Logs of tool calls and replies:
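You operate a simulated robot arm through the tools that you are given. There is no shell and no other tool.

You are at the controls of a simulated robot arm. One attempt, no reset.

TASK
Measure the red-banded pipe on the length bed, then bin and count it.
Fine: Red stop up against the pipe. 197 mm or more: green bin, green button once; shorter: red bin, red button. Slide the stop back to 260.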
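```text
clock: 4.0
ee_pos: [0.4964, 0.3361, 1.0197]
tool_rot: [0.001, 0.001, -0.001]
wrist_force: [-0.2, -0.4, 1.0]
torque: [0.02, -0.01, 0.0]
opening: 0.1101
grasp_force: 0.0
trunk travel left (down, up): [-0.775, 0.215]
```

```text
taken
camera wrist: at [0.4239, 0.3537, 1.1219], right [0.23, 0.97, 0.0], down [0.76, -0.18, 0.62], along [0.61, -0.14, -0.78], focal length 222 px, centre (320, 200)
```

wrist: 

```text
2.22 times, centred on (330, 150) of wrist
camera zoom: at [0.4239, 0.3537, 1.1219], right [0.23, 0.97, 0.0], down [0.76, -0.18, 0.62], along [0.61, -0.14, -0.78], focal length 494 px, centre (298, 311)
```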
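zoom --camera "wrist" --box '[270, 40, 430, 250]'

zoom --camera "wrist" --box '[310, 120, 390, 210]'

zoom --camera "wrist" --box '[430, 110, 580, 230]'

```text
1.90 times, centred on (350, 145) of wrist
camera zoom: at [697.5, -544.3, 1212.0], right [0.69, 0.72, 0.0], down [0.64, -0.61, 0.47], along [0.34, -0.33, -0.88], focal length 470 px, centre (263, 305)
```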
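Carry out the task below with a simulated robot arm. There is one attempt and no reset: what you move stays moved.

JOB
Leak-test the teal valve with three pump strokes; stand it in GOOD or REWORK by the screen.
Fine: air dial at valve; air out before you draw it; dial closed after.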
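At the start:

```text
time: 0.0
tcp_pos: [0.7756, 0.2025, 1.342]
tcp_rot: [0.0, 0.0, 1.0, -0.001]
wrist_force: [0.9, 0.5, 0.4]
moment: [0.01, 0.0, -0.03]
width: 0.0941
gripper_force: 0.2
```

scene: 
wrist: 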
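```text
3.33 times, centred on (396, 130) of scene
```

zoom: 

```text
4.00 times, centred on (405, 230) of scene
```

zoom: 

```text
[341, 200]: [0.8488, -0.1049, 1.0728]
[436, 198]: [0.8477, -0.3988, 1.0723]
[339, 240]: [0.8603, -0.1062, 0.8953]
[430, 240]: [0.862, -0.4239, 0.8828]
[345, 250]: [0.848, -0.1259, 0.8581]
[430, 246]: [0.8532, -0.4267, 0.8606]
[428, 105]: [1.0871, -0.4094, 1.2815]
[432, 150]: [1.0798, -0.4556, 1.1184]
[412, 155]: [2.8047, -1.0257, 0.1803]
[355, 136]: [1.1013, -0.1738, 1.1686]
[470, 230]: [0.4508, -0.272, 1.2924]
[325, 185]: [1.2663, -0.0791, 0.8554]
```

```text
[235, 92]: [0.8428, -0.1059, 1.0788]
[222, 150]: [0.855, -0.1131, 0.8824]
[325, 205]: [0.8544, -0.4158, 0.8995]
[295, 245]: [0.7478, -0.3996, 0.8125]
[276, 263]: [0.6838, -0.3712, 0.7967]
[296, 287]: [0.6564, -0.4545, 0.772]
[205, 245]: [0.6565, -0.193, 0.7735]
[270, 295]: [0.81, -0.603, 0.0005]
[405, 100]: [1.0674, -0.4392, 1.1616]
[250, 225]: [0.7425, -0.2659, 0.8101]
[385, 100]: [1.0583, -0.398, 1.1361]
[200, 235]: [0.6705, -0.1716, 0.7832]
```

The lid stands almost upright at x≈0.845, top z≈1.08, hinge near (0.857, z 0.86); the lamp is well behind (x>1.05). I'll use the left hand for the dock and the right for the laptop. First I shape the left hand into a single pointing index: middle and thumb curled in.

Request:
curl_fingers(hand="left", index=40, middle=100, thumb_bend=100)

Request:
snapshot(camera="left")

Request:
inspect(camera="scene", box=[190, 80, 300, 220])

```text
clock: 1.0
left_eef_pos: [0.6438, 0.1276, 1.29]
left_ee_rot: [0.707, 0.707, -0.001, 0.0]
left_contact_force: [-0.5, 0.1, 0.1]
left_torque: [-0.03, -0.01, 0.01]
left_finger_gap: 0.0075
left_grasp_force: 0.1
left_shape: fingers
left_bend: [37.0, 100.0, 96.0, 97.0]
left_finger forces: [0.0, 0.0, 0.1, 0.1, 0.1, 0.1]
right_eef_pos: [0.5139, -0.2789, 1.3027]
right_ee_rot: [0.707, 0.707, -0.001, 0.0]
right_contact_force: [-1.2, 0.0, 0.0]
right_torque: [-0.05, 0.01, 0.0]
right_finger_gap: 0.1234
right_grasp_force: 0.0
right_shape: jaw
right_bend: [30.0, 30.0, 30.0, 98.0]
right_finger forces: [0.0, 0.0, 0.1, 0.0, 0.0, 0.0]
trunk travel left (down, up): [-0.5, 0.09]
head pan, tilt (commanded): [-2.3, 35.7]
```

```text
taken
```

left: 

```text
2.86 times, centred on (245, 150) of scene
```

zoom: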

WORK TO BE COMPLETED:
Return the material in full, exactly as shown.

COMPLETE RESPONSE:
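You operate a simulated robot arm through the tools that you are given. There is no shell and no other tool.

You are at the controls of a simulated robot arm. One attempt, no reset.

TASK
Measure the red-banded pipe on the length bed, then bin and count it.
Fine: Red stop up against the pipe. 197 mm or more: green bin, green button once; shorter: red bin, red button. Slide the stop back to 260.
```text
clock: 4.0
ee_pos: [0.4964, 0.3361, 1.0197]
tool_rot: [0.001, 0.001, -0.001]
wrist_force: [-0.2, -0.4, 1.0]
torque: [0.02, -0.01, 0.0]
opening: 0.1101
grasp_force: 0.0
trunk travel left (down, up): [-0.775, 0.215]
```

```text
taken
camera wrist: at [0.4239, 0.3537, 1.1219], right [0.23, 0.97, 0.0], down [0.76, -0.18, 0.62], along [0.61, -0.14, -0.78], focal length 222 px, centre (320, 200)
```

wrist: 

```text
2.22 times, centred on (330, 150) of wrist
camera zoom: at [0.4239, 0.3537, 1.1219], right [0.23, 0.97, 0.0], down [0.76, -0.18, 0.62], along [0.61, -0.14, -0.78], focal length 494 px, centre (298, 311)
```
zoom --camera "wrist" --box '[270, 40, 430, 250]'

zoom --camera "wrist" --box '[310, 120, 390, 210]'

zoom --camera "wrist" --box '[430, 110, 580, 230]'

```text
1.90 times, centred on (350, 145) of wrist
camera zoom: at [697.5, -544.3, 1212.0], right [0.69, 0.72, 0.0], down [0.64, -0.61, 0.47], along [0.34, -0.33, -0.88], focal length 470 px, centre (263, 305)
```
Carry out the task below with a simulated robot arm. There is one attempt and no reset: what you move stays moved.

JOB
Leak-test the teal valve with three pump strokes; stand it in GOOD or REWORK by the screen.
Fine: air dial at valve; air out before you draw it; dial closed after.
At the start:

```text
time: 0.0
tcp_pos: [0.7756, 0.2025, 1.342]
tcp_rot: [0.0, 0.0, 1.0, -0.001]
wrist_force: [0.9, 0.5, 0.4]
moment: [0.01, 0.0, -0.03]
width: 0.0941
gripper_force: 0.2
```

scene: 
wrist: 
```text
3.33 times, centred on (396, 130) of scene
```

zoom: 

```text
4.00 times, centred on (405, 230) of scene
```

zoom: 

```text
[341, 200]: [0.8488, -0.1049, 1.0728]
[436, 198]: [0.8477, -0.3988, 1.0723]
[339, 240]: [0.8603, -0.1062, 0.8953]
[430, 240]: [0.862, -0.4239, 0.8828]
[345, 250]: [0.848, -0.1259, 0.8581]
[430, 246]: [0.8532, -0.4267, 0.8606]
[428, 105]: [1.0871, -0.4094, 1.2815]
[432, 150]: [1.0798, -0.4556, 1.1184]
[412, 155]: [2.8047, -1.0257, 0.1803]
[355, 136]: [1.1013, -0.1738, 1.1686]
[470, 230]: [0.4508, -0.272, 1.2924]
[325, 185]: [1.2663, -0.0791, 0.8554]
```

```text
[235, 92]: [0.8428, -0.1059, 1.0788]
[222, 150]: [0.855, -0.1131, 0.8824]
[325, 205]: [0.8544, -0.4158, 0.8995]
[295, 245]: [0.7478, -0.3996, 0.8125]
[276, 263]: [0.6838, -0.3712, 0.7967]
[296, 287]: [0.6564, -0.4545, 0.772]
[205, 245]: [0.6565, -0.193, 0.7735]
[270, 295]: [0.81, -0.603, 0.0005]
[405, 100]: [1.0674, -0.4392, 1.1616]
[250, 225]: [0.7425, -0.2659, 0.8101]
[385, 100]: [1.0583, -0.398, 1.1361]
[200, 235]: [0.6705, -0.1716, 0.7832]
```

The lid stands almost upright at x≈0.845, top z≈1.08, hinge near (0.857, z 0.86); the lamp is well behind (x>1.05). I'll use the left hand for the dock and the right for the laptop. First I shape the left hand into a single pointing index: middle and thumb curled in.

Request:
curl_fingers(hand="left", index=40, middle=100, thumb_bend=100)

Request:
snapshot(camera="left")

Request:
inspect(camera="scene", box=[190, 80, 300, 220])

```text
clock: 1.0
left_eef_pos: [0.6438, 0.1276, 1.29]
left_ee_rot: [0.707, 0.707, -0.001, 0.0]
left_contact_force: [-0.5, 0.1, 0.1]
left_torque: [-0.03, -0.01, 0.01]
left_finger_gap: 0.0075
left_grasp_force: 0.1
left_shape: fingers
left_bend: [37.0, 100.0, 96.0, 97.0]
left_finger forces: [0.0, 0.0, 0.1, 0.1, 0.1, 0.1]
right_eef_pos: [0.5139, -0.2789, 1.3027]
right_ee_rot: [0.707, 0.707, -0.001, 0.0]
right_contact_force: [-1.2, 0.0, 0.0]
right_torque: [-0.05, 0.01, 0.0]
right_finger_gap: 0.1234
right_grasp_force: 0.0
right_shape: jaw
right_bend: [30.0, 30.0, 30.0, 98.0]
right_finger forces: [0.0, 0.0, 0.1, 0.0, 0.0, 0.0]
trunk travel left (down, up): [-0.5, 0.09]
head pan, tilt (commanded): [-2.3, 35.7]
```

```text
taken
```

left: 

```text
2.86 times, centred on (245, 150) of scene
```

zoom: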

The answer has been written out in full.